I felt bad because my Mother’s Day conversation with my mother revolved mostly around my disappointment in myself. But she said the one thing she could have said to calm me. She said, “You just have to surrender.” She said the universe deals us good hands and bad hands, and I should just be grateful that all I did was sleep through a shift. She alluded to the bad hand I was dealt just over a year ago when I broke my skull in a bike accident.

I had to confront my own feelings of entitlement. That’s really what I was mad about, that I could work hard and still make mistakes. My parents, my teachers, and society raised me to believe that the world was mine for the taking. This is one of those petty lamentations of the privileged. At the root of everything here, I am angry that I can’t have what I want because I have been raised to believe that I should have whatever I want. So in surrendering, I must confront my sense of entitlement.

And god damn if I’m not extremely lucky. I’m not dealing with institutionalized oppression, with lack of love in my life, with lack of education or employment opportunities, with death, with drugs, with anything like that. Surrendering means being grateful. Rather than being upset that I missed out on one little thing, I must be grateful for everything else that I do have.

So hey, mom, sorry the conversation revolved around me. But thank you for one more of your lessons. I wouldn’t be half the man I am without you in my life. Happy Mother’s Day, and I love you.

4 Responses to “Surrender”

  1. Yer Ma Says:

    I love you too! It is challenging to see how hard stuff also fits into the scheme of things…but it does somehow. Still and always working on this myself!

  2. Josh Says:

    “You wanna see pain? Swing by First Methodist Tuesday nights. See the guys with testicular cancer. That’s pain. ” -Fight Club

    I in particular, and Americans in general, get so caught up in our own small dramas that we forget how blessed we are. My tough days are full of mildly unpleasant meetings or somewhat boring number crunching; they’re not full of evading armed militias or breaking big rocks with other rocks. I don’t have to try to cope with serious health or family crises.

    All in all, life is pretty good.

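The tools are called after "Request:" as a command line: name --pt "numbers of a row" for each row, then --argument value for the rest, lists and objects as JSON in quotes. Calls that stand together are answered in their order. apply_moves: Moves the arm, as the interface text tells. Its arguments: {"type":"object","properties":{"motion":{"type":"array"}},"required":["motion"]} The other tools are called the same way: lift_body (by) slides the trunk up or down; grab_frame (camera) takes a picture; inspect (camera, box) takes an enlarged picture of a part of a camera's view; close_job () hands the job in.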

Sometimes you need a “tough moment” to remind you that they’re only moments, only small rocks in the river.

  3. futuroomiez Says:

    im outside, looking at the carribean sea in psycadelic running shorts and a very not me bikini top that my mom brought for me (bless this woman and her slightly awkward addiction to ebay). smoking my first cig in like 20 hours, and wondering what sort of fucked up world this is that my biggest problem (besides running on 45 min of sleep for the last 48 hours and having been in airplanes and airports all day) is that i am annoyed that everybody here in mexico talks to me in english…

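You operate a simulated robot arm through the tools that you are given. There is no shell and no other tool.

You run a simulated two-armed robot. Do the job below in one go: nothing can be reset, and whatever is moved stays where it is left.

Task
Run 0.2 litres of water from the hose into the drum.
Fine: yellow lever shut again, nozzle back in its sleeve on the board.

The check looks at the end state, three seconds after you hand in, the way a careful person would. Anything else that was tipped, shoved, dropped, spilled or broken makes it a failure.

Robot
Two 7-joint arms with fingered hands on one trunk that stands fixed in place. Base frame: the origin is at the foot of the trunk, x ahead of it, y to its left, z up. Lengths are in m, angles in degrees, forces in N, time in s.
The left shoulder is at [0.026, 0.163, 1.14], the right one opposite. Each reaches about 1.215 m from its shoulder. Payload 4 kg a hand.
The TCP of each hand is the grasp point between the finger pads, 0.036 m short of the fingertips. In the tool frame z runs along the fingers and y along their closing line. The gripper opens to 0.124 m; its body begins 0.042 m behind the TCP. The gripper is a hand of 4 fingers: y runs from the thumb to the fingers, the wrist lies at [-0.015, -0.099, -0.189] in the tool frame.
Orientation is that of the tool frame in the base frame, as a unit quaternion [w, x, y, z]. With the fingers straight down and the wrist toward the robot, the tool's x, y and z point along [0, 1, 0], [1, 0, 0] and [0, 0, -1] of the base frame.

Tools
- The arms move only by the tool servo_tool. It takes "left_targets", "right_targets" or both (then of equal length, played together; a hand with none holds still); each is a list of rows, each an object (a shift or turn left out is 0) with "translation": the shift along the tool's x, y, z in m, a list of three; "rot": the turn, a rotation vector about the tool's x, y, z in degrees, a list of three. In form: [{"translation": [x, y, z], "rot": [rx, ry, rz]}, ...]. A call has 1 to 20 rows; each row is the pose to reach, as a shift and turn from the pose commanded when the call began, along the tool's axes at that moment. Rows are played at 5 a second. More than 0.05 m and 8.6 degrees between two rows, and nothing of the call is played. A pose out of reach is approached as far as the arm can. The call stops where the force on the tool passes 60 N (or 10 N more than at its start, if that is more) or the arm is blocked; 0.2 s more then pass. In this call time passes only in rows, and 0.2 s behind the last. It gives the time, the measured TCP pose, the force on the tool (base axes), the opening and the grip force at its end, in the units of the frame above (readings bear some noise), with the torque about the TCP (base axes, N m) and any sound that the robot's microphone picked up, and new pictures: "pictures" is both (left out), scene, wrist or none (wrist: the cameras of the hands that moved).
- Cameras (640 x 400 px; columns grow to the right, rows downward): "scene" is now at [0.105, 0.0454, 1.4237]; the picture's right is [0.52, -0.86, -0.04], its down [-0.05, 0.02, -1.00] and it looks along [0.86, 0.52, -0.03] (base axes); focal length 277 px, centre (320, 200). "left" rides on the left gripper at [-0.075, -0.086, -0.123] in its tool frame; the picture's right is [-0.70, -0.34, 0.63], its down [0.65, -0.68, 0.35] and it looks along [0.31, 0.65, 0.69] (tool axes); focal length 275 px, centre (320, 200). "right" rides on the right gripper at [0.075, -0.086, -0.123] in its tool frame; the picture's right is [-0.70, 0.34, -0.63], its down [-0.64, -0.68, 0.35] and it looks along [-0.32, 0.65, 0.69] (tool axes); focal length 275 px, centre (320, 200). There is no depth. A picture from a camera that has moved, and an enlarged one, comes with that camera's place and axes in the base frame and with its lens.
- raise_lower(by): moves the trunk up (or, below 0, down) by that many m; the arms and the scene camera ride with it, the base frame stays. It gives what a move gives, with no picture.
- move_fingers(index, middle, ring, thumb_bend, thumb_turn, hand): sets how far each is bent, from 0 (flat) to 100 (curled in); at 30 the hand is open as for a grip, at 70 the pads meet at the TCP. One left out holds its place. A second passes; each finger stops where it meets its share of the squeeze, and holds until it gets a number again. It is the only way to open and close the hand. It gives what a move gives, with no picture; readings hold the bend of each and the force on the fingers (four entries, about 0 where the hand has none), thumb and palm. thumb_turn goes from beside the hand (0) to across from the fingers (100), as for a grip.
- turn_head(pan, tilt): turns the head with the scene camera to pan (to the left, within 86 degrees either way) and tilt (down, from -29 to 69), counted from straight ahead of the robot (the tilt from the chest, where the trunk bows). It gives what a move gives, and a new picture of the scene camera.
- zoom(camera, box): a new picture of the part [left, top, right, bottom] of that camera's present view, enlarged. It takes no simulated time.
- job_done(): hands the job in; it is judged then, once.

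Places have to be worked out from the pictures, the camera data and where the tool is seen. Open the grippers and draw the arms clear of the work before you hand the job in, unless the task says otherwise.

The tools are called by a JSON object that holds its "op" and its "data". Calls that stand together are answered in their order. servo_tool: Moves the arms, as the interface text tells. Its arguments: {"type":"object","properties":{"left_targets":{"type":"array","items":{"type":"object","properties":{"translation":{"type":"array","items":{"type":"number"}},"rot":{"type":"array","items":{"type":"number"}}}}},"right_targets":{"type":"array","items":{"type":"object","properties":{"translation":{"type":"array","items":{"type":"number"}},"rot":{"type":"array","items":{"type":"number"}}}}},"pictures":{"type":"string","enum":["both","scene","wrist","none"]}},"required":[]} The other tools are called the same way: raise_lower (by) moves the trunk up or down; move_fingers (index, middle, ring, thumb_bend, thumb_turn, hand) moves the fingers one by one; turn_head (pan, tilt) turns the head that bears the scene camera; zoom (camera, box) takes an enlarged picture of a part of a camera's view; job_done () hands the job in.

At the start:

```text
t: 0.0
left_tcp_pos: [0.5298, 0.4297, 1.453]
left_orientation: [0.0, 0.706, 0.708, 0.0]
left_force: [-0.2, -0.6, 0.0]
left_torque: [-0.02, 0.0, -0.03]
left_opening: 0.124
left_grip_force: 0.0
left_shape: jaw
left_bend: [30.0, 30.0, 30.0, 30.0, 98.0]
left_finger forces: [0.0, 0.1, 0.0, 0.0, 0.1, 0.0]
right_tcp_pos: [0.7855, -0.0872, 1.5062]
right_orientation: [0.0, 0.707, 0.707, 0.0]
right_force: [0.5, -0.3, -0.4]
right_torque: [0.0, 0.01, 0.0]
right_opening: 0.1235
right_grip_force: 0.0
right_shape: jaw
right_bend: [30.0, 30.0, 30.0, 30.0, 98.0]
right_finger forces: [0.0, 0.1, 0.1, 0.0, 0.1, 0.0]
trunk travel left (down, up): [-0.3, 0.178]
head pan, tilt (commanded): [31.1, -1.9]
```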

    i’m having US culture shock and i’m not even in the US……………..

    and i will see you in EXACTLY one week. to pretty much the minute.

    i love you, and this is my favorite post so far on the new blog. sorry you missed that shift. i know that feeling, and it is, as my father likes to say, a shit sandwich.

  4. celeste Says:

    Its amazing what we are able to say in words, but not verbaly. i think you may have tired to tell me this that day, but i just didnt get it. I didnt understand why you were so upset. now i do.

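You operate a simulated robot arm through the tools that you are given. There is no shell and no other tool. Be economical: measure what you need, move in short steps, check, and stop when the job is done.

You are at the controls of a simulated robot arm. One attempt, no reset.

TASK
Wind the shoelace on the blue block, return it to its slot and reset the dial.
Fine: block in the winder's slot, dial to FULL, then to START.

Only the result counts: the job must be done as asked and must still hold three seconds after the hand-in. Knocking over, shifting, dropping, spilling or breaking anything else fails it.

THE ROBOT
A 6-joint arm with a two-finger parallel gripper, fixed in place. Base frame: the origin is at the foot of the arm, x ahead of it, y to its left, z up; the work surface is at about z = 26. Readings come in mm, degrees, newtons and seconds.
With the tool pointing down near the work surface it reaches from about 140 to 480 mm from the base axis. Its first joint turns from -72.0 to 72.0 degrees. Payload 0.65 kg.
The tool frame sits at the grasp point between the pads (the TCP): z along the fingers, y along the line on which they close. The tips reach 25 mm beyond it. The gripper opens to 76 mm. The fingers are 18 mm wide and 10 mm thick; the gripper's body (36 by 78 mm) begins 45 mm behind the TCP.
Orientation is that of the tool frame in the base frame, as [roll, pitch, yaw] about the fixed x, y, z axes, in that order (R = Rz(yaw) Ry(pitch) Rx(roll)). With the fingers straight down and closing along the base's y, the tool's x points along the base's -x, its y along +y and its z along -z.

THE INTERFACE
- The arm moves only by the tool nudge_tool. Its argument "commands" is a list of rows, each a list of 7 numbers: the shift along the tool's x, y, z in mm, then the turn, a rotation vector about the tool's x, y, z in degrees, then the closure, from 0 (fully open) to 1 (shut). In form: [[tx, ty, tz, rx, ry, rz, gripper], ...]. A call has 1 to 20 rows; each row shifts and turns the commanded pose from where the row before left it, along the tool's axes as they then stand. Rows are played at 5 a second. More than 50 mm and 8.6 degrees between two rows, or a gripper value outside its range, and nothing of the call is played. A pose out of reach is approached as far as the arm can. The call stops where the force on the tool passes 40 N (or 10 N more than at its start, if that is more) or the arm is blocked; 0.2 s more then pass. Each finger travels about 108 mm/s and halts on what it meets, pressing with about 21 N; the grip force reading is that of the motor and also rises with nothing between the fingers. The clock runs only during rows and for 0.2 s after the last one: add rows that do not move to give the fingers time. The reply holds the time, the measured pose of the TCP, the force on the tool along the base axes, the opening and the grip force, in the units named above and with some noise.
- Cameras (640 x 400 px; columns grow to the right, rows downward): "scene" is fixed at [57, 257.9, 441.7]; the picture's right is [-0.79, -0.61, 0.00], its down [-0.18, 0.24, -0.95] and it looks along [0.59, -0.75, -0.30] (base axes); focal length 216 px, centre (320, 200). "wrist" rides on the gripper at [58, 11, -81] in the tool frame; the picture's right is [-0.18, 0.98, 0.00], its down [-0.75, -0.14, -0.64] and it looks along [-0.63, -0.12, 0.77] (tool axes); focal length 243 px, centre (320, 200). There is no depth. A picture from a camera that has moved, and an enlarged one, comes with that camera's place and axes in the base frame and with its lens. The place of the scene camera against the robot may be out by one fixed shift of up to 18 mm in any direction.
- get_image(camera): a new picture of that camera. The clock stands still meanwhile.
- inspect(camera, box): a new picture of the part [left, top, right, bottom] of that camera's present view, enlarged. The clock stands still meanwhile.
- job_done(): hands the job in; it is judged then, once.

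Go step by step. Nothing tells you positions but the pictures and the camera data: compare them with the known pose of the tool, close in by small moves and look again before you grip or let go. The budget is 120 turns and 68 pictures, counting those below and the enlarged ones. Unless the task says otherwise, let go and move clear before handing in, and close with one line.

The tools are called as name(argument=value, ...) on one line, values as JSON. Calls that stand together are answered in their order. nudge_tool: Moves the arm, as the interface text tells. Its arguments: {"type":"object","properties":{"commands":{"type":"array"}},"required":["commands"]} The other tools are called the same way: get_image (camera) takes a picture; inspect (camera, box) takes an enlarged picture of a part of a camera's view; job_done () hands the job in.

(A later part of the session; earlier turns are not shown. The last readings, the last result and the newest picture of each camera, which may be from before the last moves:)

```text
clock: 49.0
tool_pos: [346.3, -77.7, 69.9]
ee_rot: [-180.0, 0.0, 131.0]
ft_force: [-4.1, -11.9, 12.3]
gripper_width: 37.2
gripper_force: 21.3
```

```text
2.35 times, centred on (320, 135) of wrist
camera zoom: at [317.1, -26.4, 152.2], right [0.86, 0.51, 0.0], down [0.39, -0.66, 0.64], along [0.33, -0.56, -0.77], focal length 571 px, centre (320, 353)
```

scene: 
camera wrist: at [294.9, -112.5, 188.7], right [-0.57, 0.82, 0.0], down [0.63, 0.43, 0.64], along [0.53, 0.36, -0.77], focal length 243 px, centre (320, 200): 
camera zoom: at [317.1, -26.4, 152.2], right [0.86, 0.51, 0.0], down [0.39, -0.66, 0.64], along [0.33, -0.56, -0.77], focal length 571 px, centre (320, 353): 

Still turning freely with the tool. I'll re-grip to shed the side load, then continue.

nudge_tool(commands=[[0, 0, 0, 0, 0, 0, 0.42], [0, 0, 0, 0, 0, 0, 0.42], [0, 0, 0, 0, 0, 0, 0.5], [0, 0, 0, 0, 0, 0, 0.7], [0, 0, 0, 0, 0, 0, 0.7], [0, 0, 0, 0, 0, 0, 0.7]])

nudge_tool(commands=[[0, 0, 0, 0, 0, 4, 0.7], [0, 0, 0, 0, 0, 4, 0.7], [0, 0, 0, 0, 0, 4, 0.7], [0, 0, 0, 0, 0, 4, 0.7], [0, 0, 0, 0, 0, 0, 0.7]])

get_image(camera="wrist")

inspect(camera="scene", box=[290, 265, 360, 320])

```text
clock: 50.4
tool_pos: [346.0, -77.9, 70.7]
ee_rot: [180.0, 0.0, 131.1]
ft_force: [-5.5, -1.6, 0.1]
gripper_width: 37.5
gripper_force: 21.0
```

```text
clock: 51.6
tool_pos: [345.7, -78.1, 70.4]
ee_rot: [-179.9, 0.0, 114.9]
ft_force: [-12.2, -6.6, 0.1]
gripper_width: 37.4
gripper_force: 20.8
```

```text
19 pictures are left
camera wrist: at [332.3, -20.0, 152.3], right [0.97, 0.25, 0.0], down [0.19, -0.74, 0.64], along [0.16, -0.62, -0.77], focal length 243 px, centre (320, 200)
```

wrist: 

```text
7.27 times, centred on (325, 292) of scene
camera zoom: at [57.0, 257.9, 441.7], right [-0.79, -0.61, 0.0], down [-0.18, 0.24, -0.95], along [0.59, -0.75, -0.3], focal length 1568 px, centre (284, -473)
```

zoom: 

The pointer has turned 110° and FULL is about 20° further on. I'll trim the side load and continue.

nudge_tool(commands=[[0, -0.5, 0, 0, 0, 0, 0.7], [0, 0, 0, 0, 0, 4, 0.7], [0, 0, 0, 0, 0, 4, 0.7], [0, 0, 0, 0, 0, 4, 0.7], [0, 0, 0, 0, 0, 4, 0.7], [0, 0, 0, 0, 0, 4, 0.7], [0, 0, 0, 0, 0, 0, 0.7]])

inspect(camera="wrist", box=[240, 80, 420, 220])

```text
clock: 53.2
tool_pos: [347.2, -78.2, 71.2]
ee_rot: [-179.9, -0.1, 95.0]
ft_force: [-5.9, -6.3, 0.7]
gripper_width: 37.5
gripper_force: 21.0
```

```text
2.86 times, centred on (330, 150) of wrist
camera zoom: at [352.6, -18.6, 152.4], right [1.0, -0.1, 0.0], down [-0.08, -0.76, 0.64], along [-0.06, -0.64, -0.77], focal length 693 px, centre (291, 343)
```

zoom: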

    the melodramatics of our lives seem to swirl us up and down the drain of self pity, gossip, self hate. but placing them in persepctive, with some meditation, and reflection, and a healthy talk with a trustee, can give a clear vision.

    it there is one thing i wish much of us americans could feel, believe, is just how damn lucky we are. everything is relative. but i wish we could feel gratetude, truely deeply, in our life viens. and i wish that we could surrender. just surrender, i can fight the currents, but i dont control the river. lets us shed the layers of fear we build around us, the we imagine protects us, but just prevents us from feeling the connection we have to humanity, the universe.